100 Jahre: Die bewegte Geschichte einer Forchheimer Innung

7.1.2021, 13:33 Uhr
100 Jahre: Die bewegte Geschichte einer Forchheimer Innung

© Repro: Udo Güldner

100 Jahre ist es her, dass sich die Klempner-, Installateur- und Heizungsbauer-Innung gegründet hat. Damals gaben Schmiede und Schlosser den Ton an. Zum Jubiläum hat sich Benno Dorn (70) auf die Suche gemacht. Der Installateur-Meister aus Buckenhofen hat selbst 1979 den Betrieb seines Vaters übernommen und ihn 2013 an seinen Sohn Stefan weitergegeben. Nun hat das langjährige Vorstandsmitglied in alten Protokollen gesucht.

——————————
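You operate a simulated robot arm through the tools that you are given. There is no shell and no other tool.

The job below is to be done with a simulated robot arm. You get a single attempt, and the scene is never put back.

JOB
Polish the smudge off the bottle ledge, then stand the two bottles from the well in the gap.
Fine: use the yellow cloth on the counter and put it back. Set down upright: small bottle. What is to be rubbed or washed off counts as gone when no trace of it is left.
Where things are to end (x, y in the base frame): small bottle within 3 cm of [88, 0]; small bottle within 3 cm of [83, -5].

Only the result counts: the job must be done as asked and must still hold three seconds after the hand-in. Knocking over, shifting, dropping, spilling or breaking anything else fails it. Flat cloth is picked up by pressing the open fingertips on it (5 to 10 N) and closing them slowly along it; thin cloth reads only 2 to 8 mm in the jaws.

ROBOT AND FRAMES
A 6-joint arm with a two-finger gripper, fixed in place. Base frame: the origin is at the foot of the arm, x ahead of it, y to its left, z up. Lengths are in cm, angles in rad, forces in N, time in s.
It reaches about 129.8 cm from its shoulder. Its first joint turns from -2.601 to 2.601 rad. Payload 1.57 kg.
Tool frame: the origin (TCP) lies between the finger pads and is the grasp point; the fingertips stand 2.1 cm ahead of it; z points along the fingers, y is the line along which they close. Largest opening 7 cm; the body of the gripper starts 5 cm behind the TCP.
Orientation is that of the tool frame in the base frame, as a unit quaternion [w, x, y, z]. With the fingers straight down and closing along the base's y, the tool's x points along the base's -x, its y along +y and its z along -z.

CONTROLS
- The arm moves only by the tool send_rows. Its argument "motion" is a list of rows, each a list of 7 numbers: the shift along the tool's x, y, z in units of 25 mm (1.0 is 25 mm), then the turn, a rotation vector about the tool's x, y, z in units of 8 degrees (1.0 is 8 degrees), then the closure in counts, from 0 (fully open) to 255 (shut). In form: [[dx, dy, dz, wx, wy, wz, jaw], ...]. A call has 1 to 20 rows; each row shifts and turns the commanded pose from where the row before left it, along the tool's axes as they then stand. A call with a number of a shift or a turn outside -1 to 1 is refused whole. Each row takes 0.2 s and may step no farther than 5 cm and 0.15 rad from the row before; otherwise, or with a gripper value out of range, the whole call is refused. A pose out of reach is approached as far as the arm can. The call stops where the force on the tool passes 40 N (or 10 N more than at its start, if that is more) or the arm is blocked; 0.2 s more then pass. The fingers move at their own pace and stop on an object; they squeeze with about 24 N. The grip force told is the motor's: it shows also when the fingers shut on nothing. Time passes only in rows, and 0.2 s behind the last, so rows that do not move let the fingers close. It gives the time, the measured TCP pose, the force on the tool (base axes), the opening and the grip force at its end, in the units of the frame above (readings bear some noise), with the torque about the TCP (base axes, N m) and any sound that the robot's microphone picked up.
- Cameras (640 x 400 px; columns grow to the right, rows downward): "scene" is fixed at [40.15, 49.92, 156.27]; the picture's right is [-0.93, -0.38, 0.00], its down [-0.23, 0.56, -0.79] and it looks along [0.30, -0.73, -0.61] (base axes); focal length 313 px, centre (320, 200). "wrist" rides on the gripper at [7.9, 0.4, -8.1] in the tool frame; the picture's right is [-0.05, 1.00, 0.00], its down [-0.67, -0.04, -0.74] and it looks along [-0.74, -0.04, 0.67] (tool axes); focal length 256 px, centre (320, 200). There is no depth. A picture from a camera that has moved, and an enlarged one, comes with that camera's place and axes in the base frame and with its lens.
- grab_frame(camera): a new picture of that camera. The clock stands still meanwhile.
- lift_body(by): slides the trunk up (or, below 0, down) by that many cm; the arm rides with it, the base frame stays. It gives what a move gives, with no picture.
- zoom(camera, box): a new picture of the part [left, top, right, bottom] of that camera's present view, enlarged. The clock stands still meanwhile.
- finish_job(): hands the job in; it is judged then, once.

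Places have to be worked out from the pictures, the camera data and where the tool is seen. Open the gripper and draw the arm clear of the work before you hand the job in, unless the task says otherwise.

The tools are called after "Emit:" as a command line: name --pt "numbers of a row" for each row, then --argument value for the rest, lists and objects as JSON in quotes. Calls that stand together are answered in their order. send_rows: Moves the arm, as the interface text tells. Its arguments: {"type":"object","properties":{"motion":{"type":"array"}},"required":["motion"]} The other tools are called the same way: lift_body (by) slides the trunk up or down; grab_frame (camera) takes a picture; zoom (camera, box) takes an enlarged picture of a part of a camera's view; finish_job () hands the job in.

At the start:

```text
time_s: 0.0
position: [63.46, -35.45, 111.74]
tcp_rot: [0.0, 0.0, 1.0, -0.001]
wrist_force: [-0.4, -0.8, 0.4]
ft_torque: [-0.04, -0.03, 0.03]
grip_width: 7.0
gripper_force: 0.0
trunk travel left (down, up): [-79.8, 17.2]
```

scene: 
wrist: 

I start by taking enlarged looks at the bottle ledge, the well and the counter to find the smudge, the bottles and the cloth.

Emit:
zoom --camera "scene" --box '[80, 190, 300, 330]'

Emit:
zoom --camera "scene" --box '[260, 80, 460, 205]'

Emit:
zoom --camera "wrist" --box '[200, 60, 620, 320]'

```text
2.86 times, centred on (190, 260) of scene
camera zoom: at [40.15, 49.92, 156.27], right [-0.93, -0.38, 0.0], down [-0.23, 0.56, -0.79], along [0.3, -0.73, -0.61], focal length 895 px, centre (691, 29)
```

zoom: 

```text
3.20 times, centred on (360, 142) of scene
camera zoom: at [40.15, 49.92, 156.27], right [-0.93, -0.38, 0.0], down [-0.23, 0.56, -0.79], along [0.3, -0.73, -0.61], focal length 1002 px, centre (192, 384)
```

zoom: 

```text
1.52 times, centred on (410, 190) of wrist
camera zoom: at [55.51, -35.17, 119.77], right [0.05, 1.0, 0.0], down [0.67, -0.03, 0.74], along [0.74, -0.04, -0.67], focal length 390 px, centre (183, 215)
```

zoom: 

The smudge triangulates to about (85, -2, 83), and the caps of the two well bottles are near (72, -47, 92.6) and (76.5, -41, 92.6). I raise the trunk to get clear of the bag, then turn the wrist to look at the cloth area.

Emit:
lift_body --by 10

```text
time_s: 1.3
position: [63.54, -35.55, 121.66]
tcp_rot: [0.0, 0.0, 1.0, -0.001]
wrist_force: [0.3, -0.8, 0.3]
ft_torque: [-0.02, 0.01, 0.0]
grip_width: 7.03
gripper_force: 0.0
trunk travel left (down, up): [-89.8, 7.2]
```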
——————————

Es ist der 9. März 1920, abends 8 Uhr, als sich im Nebenzimmer der Brauereigaststätte Fritz Schneider in der Hauptstraße 52 eine Anzahl honoriger Herren treffen.

Ehrbare Handwerker sind es, die sich zu einer Zwangsinnung zusammentun wollen. Ein Jahr lang hat man mit dem Stadtmagistrat und der Regierung von Oberfranken darum gerungen, eine schlagkräftige Interessenvertretung schaffen zu können. Denn noch spielen die mittelständischen Betriebe eine entscheidende Rolle im wirtschaftlichen Leben. Unter den Schlossern, Schmieden, Flaschnern, Installateuren und Kupferschmieden ist auch der 71-jährige Konrad Endres.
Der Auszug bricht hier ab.